Il y a souvent des étoiles qui explosent en supernovæ, mais elles sont souvent situées dans de très lointaines galaxies et donc invisibles à l’œil nu.  On estime que dans notre galaxie, la Voie Lactée, il s’en produit une à trois par siècle. Par contre, dans l’Univers, il s’en produirait une toutes les 2 ou 3 secondes. L’explosion de la supernova M1, ou “nébuleuse du Crabe” a été vue depuis la Terre en 1054, observée par des astronomes chinois. Elle se situe à environ 6.500 à 7.000 années-lumière. Quand une supernova se produit, on peut en voir l’éclat pendant plusieurs semaines, même en plein jour, et pendant quelques années la nuit. 

Ensuite, il reste souvent quelque chose de l’étoile, plus au moins au centre du nuage à l’origine de l’explosion, dont la nature dépend de la masse et des paramètres de l’explosion. Il peut rester un trou noir stellaire, une étoile à neutrons et/ou un pulsar. Ces objets peuvent ultérieurement émettre toutes sortes de rayonnements : rayons-X, ondes radio, rayons gamma, etc.  Il faut aussi savoir que la dilatation du nuage de gaz continue pendant des milliers, voire des dizaines de milliers d’années. Le diamètre du nuage de gaz de M1 est actuellement de dix années-lumière, soit plus de 600.000 fois la distance Terre-Soleil !

M1 ou Nébuleuse du Crabe : Sur ces deux photos prises à plusieurs dizaines d’années d’écart, on voit bien les gaz qui continuent à se dilater, mille ans après l’explosion

M1 encore : Sur une durée plus courte, une photo par an de 2008 à 2018, prises du même endroit avec le même matériel.
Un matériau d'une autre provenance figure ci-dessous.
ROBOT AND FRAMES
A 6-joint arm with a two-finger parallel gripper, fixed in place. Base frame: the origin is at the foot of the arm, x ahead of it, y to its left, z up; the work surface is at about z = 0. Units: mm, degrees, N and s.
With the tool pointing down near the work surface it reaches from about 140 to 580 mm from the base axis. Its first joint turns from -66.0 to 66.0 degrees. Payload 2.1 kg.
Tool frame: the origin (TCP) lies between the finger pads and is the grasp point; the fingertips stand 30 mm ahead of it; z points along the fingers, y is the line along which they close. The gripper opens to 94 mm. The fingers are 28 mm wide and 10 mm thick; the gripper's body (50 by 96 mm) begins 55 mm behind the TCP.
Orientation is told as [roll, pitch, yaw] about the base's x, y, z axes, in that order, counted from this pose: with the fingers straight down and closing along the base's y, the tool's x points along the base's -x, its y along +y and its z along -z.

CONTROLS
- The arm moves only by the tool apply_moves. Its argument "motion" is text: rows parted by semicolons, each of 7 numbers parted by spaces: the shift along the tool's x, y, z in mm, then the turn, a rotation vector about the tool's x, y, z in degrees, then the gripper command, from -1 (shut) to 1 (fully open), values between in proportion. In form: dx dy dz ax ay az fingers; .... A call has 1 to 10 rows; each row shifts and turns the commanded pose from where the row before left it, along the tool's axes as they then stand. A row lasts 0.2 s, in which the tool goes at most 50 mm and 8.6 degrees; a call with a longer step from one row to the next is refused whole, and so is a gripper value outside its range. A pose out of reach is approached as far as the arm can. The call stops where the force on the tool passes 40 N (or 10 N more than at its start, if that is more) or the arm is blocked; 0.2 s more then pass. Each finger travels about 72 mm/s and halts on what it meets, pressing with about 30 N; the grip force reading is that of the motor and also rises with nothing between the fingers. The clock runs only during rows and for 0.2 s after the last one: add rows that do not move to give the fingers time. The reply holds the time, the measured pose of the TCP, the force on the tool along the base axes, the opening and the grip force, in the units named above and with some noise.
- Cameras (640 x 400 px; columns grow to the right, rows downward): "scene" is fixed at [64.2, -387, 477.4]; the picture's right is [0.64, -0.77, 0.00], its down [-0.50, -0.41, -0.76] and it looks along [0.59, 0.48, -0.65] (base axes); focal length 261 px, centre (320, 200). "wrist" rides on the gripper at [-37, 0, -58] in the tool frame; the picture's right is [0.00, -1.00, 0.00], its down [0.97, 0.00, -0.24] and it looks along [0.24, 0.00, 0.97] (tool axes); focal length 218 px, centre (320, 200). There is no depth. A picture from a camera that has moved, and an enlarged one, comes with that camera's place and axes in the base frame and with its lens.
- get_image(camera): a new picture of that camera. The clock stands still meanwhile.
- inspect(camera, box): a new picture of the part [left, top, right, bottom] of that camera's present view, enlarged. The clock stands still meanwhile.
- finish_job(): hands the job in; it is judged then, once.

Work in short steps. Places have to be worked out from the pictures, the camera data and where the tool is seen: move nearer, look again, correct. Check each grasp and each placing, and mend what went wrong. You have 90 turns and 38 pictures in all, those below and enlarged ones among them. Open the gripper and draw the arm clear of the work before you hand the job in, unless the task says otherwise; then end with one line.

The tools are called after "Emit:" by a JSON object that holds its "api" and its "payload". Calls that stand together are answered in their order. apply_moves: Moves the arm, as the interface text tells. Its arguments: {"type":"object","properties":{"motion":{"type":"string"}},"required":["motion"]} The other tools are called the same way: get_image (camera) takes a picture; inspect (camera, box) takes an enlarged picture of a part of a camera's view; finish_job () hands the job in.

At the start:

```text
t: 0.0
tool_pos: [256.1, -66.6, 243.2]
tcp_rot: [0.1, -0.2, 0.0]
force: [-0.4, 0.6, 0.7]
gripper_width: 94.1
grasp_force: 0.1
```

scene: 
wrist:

On voit très bien la dilatation des gaz

La beauté de la chose est que ce nuage de gaz va, du moins en partie, voir ses atomes de gaz se regrouper sous l’effet de la gravitation, ce qui va déclencher un échauffement de plus en plus considérable des atomes, qui pourra donner ultérieurement naissance à de nouvelles étoiles, porteuses de tous les éléments qui existaient lors de l’explosion. Des nouvelles étoiles et souvent des nouvelles planètes sur lesquelles on trouvera tous ces éléments. C’est donc un cycle, et la boucle est bouclée.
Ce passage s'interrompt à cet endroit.